In de pauze trakteren we onszelf op een drankje en op elkaars meningen. Er staan puntzakken snoep op de bar, maar omdat ik een vermoeden heb welke wending het stuk na de pauze zal nemen, blijf ik daar maar vanaf. “Dit was bij Soldaat van Oranje beter geregeld”, weet iemand. Verder bespreken we de scheet die Fritz Pfeffer in het gezicht van Anne liet en waar de zaal besmuikt om durfde te lachen. “Misschien was het geïmproviseerd?”, raadt iemand. “Misschien is die scheet in het dagboek beschreven?”, vermoedt een ander.
Dat we dat dagboek nu willen (her)lezen staat vast. Op de schermen aan de zijkant van het toneel zien we voortdurend flarden dagboek voorbijkomen die benadrukken hoe waarheidsgetrouw wat we zien is. Het leidt een beetje af en nodigt ook uit tot ongewild ‘zoek de verschillen’. Anne zegt ‘maandverband’, Anne Frank schreef ‘damesverband’. Daar zal over nagedacht zijn.
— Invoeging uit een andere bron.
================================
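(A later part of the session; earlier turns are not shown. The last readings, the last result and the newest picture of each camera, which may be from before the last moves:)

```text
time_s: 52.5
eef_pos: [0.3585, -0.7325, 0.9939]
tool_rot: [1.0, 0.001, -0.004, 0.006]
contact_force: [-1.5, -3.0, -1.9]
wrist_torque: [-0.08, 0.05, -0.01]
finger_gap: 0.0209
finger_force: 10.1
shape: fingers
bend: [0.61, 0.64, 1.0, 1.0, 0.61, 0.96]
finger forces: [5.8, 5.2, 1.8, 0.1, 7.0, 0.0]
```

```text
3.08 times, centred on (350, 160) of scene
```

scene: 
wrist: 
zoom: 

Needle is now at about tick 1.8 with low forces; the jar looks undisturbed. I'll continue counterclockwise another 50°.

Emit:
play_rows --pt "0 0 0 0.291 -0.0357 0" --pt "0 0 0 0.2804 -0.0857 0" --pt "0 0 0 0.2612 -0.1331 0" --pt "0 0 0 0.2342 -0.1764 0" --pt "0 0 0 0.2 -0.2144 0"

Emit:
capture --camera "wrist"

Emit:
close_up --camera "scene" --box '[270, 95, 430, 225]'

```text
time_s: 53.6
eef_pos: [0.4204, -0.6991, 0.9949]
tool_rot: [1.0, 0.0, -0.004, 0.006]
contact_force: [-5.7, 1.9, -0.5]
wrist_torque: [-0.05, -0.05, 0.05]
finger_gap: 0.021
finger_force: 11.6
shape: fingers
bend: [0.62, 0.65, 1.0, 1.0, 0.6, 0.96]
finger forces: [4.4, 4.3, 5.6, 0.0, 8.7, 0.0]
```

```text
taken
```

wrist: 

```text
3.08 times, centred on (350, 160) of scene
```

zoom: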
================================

De wending na de pauze komt abrupt en verloopt snel. Deze Duitsers schreeuwen geen “Aufmachen!” Ze zeggen weinig. In een paar minuten is iedereen het toneel af, behalve Otto Frank. Hij vertelt wat vervolgens gebeurde, links en rechts van hem zien we beelden van deportaties. Dat komt allemaal heel dichtbij en ik hoor wat snifjes in de zaal. Even denk ik dat het theaterspektakel is afgelopen.
Maar zoals zo veel toneelstukken (films hebben dat meestal niet) heeft Anne een stuk of vier slotscènes achter elkaar. En natuurlijk wordt ook iets van het ‘lekkerst’ voor het laatst bewaard. Ik zal niet alle vier eindes verklappen, maar stel je een soort Bergen-Belsensneeuwschudbol voor. En Anne die haar boek nog even onder de aandacht komt brengen en zegt: “Schrijven heeft me door deze tijd heen geholpen.” Dat dus. Alsnog behoorlijk bizar. En dan nog als aftiteling op het scherm voor wie het niet heeft begrepen dat ze maar vijftien jaar oud werd. En het werkt. Achter mij hapt een dame (die van het parfum?) naar adem: “Zo jong! Zo zonde...”
Een dag later zegt een collega dat ze het wel een geslaagd toneelstuk vond: “Het komt goed over hoe claustrofobisch het moet zijn met zo’n puber opgesloten te zitten.”
Wegens omstandigheden raad ik u aan het dagboek te lezen.